Thanks Ruben,
I wasn't aware of installboot until now.
I think I'm screwed and didn't think this through properly.
I could make the second disk bootable, but the unlock for it is a
passfile residing on the encrypted first disk, and the unlock for
the original boot disk is a keyboard-entered passphrase.
Looking at the man pages it seems only one unlocking method can be
installed on one device, and there's no way to replace a password
unlock to a passfile one or vice versa.
Conclusion - booting from multiple softraid encrypted drives will
never be possible. That's ok. I may have a play around with an
unencrypted machine just for interest's sake.

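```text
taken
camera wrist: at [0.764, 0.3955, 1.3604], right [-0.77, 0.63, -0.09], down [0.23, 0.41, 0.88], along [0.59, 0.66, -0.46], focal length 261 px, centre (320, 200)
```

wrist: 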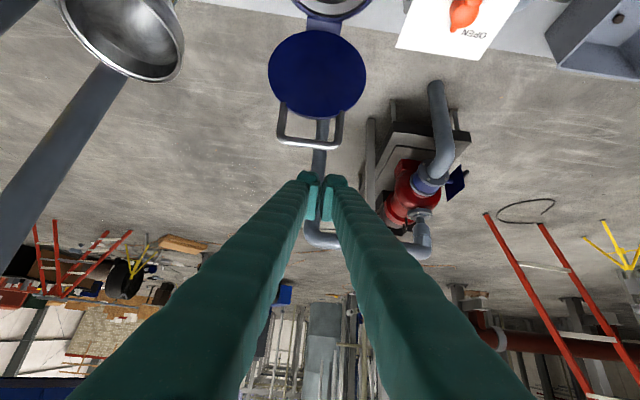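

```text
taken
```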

----- Original message -----
From: "Rubén Llorente" <porting@use.startmail.com>
To: misc@openbsd.org
Cc: doofus@fastmail.net
Subject: Re: /altroot with multiple encrypted disks
Date: Thursday, 31 October 2024 7:07 PM
Phil wrote:
> I guess an an appropriate boot block needs to be installed on the second
> disk (I don't know how to do that either). Also I would guess /altroot
> would need to be temporarily mounted after each backup to swap the
> parameters in the "/" and "/altroot" lines. I'm not knowlegeable enough
> to think of anything else.
>
> I might be talking c**p here and this uber-redundancy scenario isn't the
> intended way for /altroot to be used. Otherwise I'd be very interested
> and grateful to read any ideas anyone has on the subject.
>
> Phil
>
I think if you need that sort of redundancy you just use a mirror RAID.
Boot encrypted mirror RAID is supported (man boot(() and man bioctl(8)).
I suspect you could use installboot(8) on the disk holding your /altroot
to make it bootable, but I have never tested such a thing.